Isti’arah adalah majaz (kiasan) yang hubungannya berupa musyabahah
(kesamaan). Contoh firman Allah Ta’ala,
كِتَابٌ أَنْزَلْنَاهُ إِلَيْكَ لِتُخْرِجَ النَّاسَ مِنَ الظُّلُمَاتِ إِلَى النُّورِ
“Kitab yang Kami turunkan kepadamu agar kamu
mengeluarkan manusia dari gelap gulita kepada cahaya yang terang benderang.” (Qs. Ibrahim: 1)
Dalam ayat ini kesesatan diumpamakan sebagai
kegelapan karena adanya kesamaan tidak adanya petunjuk.
Isti’arah ada yang Tashrihiyyah dan Makniyyah.
1. Isti’arah Tashrihiyyah (tegas) adalah
isti’arah yang dihilangkan musyabbah, namun disebutkan musyabbah bih. Contoh:
حَارَبَ الْأَسَدُ بِشَجَاعَةٍ فِي الْمَعْرَكَةِ
Singa berperang dengan beraninya pada
pertempuran itu.
Di sini si pemberani diumpamakan seperti
singa.
2. Isti’arah Makniyyah (samar) yaitu
isti’arah yang musyabbah bih dihilangkan, dan disebutkan musyabbahnya.
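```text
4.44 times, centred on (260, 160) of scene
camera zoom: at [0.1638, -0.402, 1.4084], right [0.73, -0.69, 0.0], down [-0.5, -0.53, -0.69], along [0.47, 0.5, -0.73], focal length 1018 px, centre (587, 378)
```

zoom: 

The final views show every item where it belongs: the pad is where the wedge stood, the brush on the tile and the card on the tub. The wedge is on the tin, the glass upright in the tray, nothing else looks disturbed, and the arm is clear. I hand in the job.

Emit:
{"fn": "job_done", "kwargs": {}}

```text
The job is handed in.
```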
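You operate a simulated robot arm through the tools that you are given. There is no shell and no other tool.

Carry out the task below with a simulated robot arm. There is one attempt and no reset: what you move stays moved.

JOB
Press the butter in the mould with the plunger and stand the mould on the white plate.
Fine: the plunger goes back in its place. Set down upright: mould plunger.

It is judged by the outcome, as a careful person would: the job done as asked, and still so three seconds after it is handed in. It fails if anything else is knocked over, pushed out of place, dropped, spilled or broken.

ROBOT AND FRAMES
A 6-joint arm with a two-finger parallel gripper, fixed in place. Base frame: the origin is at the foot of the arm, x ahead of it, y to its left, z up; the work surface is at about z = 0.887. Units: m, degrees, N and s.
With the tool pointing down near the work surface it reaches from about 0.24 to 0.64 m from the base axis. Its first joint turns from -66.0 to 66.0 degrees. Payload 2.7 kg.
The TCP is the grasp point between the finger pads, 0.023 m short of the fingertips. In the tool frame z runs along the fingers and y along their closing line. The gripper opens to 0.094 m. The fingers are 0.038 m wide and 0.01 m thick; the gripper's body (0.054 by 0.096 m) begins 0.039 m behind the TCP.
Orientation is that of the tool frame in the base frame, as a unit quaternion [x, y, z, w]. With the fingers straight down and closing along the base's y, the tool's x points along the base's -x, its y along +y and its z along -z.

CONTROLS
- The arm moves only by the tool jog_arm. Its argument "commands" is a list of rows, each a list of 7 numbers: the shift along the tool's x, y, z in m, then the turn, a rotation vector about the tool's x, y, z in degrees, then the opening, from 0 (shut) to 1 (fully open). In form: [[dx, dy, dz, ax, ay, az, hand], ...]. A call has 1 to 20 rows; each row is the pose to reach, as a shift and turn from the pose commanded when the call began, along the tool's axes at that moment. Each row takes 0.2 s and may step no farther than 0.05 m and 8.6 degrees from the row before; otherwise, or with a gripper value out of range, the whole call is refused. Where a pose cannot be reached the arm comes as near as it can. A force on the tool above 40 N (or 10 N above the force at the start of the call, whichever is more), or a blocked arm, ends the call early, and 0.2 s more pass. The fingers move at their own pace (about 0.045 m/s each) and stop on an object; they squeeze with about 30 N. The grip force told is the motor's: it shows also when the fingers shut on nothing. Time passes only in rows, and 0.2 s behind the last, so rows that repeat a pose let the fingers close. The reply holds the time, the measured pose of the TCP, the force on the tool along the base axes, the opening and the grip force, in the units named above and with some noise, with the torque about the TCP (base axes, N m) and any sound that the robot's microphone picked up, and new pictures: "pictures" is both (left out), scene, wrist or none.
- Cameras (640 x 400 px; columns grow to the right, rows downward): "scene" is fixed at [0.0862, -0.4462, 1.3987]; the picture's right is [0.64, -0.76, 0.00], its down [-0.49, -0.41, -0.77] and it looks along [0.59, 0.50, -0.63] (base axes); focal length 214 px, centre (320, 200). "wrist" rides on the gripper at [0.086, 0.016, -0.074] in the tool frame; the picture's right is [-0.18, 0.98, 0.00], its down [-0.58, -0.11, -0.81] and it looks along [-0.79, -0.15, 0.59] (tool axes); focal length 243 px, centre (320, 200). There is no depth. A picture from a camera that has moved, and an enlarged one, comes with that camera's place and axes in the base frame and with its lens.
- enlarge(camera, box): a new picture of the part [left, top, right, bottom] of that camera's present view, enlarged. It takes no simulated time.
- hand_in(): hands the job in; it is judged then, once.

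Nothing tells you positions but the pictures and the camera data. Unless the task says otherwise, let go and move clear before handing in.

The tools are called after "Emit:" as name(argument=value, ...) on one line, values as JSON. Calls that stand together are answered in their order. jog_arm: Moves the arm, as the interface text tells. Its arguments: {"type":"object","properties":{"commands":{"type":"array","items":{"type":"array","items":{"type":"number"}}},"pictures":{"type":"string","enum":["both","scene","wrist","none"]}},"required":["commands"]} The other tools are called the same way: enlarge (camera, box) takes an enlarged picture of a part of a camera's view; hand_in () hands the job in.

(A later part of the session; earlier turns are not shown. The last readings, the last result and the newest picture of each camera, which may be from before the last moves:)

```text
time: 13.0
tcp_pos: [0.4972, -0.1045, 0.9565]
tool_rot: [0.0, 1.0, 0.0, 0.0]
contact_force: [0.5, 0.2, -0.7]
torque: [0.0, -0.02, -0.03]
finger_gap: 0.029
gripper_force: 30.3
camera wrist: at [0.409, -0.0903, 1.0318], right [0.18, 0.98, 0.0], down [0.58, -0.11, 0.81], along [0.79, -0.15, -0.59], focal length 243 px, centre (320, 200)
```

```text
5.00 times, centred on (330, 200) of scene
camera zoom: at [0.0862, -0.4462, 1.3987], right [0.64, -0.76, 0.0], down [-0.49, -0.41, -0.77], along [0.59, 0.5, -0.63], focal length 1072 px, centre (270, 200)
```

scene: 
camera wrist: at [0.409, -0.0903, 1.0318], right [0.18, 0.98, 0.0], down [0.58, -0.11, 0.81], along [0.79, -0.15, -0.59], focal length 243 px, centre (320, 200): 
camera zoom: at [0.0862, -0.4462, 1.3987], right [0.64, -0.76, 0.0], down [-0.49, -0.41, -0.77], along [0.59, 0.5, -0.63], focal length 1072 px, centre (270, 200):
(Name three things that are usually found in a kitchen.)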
Contoh:
وَاخْفِضْ لَهُمَا جَنَاحَ الذُّلِّ مِنَ الرَّحْمَةِ
“Dan rendahkanlah sayap kasih sayang terhadap
mereka berdua.” (Qs. Al Israa’: 24)
Dalam ayat ini digunakan kata sayap yang
biasa dipakai untuk burung, namun burung –sebagai musyabbah bih- tidak
disebutkan.
Isti’arah juga dapat dibagi kepada Ashliyyah
dan Taba’iyyah.
1. Isti’arah Ashliyyah adalah ketika musta’ar (kata yang dipakai isti’arah)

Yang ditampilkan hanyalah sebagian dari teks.